Jesus traut uns zu, selbst zu entscheiden, wie wir Gottes Barmherzigkeit entsprechen! Gott geht uns mit gutem Beispiel voran. Als Menschen dürfen wir von ihm lernen. Aber wir brauchen ihn nicht nachzuäffen. Wir sind keine Kopien unseres Schöpfers im Himmel. Das wäre eine schlechte Barmherzigkeit, wenn Gott uns mit der Nase auf die Arbeit stoßen und ständig gängeln würde.
Es kann nur so funktionieren: Was wir an göttlicher Barmherzigkeit erleben, daraus machen wir das Beste und versuchen es umzusetzen.
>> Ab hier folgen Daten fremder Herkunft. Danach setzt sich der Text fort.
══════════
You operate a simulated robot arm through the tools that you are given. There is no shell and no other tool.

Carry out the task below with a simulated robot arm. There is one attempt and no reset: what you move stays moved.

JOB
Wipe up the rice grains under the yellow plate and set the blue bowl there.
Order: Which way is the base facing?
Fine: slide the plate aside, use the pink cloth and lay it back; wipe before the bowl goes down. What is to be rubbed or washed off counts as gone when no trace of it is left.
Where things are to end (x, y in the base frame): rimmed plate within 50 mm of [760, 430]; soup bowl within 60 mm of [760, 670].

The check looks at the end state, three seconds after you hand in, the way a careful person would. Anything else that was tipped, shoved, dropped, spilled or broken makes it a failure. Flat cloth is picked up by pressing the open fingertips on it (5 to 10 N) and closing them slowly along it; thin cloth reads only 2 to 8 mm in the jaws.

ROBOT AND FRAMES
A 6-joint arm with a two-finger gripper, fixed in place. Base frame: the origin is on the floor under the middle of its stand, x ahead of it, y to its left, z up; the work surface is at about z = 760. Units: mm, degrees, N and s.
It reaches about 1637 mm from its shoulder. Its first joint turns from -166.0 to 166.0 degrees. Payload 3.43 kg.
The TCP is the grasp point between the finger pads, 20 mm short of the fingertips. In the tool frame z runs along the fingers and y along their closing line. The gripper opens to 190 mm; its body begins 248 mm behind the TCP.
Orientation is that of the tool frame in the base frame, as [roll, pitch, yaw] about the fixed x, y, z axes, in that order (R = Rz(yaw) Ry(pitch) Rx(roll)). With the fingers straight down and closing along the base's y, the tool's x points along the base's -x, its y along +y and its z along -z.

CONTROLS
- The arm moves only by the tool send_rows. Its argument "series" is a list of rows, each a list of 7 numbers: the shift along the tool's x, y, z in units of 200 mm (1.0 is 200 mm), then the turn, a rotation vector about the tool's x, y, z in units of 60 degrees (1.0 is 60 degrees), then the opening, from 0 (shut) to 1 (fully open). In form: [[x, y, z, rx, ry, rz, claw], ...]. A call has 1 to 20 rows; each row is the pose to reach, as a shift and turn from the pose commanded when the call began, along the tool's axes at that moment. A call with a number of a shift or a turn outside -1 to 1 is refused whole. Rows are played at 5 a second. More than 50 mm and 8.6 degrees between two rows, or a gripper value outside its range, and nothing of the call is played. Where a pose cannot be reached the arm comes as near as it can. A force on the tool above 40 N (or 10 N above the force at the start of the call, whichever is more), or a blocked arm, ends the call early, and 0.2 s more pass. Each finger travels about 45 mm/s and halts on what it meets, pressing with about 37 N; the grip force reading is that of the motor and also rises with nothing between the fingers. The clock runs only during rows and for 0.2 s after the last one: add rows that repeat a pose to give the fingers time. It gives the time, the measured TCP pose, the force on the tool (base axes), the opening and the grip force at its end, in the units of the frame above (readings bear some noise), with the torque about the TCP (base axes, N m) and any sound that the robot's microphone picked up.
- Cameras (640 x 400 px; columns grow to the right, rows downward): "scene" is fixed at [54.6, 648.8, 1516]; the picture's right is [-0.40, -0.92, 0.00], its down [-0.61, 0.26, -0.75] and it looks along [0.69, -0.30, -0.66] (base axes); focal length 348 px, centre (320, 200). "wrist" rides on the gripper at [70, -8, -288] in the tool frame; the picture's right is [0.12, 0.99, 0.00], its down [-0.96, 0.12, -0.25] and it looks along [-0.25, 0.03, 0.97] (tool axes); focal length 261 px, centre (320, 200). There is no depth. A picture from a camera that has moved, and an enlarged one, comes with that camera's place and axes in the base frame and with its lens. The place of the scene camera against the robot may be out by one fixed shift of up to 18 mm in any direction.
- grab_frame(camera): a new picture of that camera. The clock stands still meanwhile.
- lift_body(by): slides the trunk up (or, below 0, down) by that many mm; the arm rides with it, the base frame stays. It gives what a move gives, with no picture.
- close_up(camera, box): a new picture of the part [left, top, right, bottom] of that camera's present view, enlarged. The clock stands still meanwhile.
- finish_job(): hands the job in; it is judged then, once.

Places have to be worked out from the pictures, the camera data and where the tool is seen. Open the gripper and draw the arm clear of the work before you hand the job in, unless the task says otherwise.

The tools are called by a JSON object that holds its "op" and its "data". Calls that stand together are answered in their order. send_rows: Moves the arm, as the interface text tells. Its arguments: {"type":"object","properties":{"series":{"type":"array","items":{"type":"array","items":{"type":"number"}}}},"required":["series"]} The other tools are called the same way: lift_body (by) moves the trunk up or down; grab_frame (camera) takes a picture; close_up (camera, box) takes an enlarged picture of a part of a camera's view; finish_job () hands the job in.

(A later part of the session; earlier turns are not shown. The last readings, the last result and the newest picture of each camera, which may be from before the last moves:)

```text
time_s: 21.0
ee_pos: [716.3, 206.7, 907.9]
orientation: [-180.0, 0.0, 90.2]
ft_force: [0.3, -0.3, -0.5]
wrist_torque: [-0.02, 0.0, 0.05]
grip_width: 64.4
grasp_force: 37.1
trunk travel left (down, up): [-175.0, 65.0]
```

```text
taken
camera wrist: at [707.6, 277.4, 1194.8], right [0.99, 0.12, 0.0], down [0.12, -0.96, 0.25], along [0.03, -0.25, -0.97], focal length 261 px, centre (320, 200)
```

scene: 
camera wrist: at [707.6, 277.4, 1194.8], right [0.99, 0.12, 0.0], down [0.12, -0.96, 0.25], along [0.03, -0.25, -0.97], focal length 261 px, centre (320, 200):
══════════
Was wir an göttlicher Liebe empfangen, das geben wir weiter – so gut wir können.
Barmherzig zu sein, das musst du lernen. Das geht nicht so einfach wie Fingerschnippen. Es heißt also jetzt: Scheuklappen entfernen. Beobachten, wie gütig Gott ist. Und dann: Üben. Üben, üben und nochmals üben.
Jesus verspricht uns: Wenn es dann geklappt hat mit dem Üben, dann bekommen wir noch einen weiteren Namen. Dann wird man uns nennen: Kinder des Allerhöchsten. Kinder dessen, der gütig ist gegen die Undankbaren. Der liebe Gott hat viele Namen. Liebe Kinder auch. Amen.